You forgot "Twist" magazine! It was the first-ever teen mag, my mother bought for me. I still remember my nine-year-old self staring at Fiona Apple's(!!) face on the cover, in amazement, the glossiness of it all sinking in. I felt so grown up. Oh, sigh. The '90s were a shit-show for little girls who would be future feminists.

Amanda Rose said...

All About You! remember that teen magazine? that was the first teen magazine i ever got into when i was 10. the next couple years i bought every teen magazine on the market, even came across a UK teen magazine called "Sugar." All About You! was eventually bought by Teen, which I felt was the most useless magazine of the bunch. I was too young for Sassy and by the time I got into magazines Sassy was no longer around :( definitely wish I could find a copy somewhere but not willing to buy any issues on ebay.

rambling...

eventually I grew out of reading teen magazines in 8th grade when I realized they didn't offer much of anything with substance.
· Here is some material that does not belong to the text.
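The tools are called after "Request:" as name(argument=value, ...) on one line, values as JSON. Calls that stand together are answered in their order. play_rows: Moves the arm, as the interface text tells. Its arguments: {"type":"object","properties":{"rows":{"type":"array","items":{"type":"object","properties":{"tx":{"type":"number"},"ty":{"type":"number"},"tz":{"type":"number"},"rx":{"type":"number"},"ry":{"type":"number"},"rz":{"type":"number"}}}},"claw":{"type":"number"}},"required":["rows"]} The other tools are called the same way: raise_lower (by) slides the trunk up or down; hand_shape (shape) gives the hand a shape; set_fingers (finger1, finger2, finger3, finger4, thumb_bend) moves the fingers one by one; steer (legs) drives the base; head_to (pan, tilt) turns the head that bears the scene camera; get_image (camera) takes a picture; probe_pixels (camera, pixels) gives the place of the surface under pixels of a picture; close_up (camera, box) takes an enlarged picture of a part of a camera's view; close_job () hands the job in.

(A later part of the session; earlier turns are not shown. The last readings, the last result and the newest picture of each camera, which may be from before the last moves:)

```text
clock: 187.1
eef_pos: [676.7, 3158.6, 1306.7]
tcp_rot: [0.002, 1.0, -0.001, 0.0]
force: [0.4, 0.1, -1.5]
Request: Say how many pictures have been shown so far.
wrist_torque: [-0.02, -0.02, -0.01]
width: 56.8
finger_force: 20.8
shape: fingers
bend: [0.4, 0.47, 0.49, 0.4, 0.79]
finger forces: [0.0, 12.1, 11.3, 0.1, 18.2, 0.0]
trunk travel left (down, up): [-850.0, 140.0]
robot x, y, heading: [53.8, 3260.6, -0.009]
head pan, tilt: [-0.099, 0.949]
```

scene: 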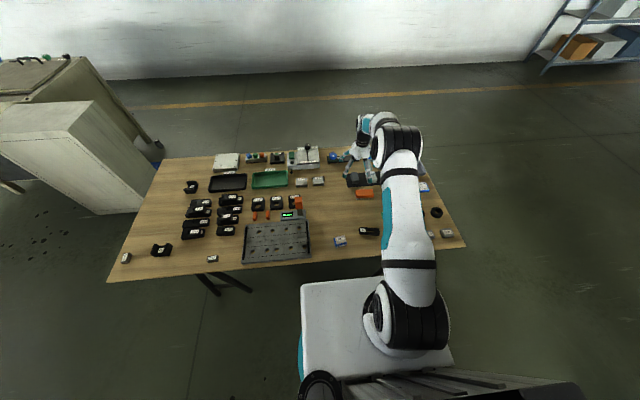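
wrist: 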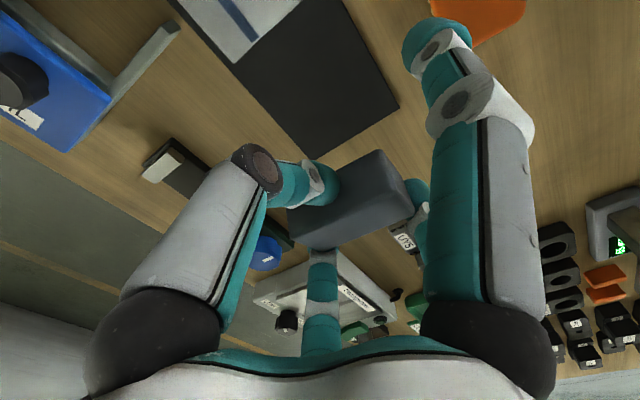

Elle Girl was a great one! I remember reading that Jane was apart of that magazine too I discovered it too late though, about a year before they went under. I had thought they were just like all the mindless teenage magazines on the market. I was pleasantly surprised!

Unknown said...

Good lord, I remember all of these (in fact, I remember that exact Claire Danes cover & even the (now discontinued) lipgloss she wore on the cover because I ran out & bought it. But anyway, yeah, I read ALL of them-Bop & Big Bopper, Tiger Beat, etc., then when I became more 'mature', I moved on to the fashion type ones. I would save my allowance for a subscription to YM, & then my older sister would get Seventeen & 'Teen, & we'd borrow each other's when we were done reading them. And yes, I did feel very mature & worldly that I was reading Seventeen magazine when I wasn't actually 17 yet, I suppose we all did lol. And I confess my sister & I did spend the better part of one Sunday afternoon creating a fake embarrassing story to submit to YM's 'Say Anything' page. You're 100% spot on when you say the stories always went something like 'and then this happened, and that happened, & if that weren't bad enough, this happened too!'. I can't recall the exact fake story we came up with, but it was basically like, the ultimate nightmare culmination of every humiliating scenario a teenage girl could have possibly imagined in her mind. I think when you were really young & first started reading YM, on an act of good faith you believe the stories, then it one day occurs to you that there's really absolutely no way they could be proven or verified, & they didn't put your name, so you have that eureka moment where you realize 'hey, I could submit a made up story!' & you think you're really clever & swear that you're the only one that had ever thought of doing so.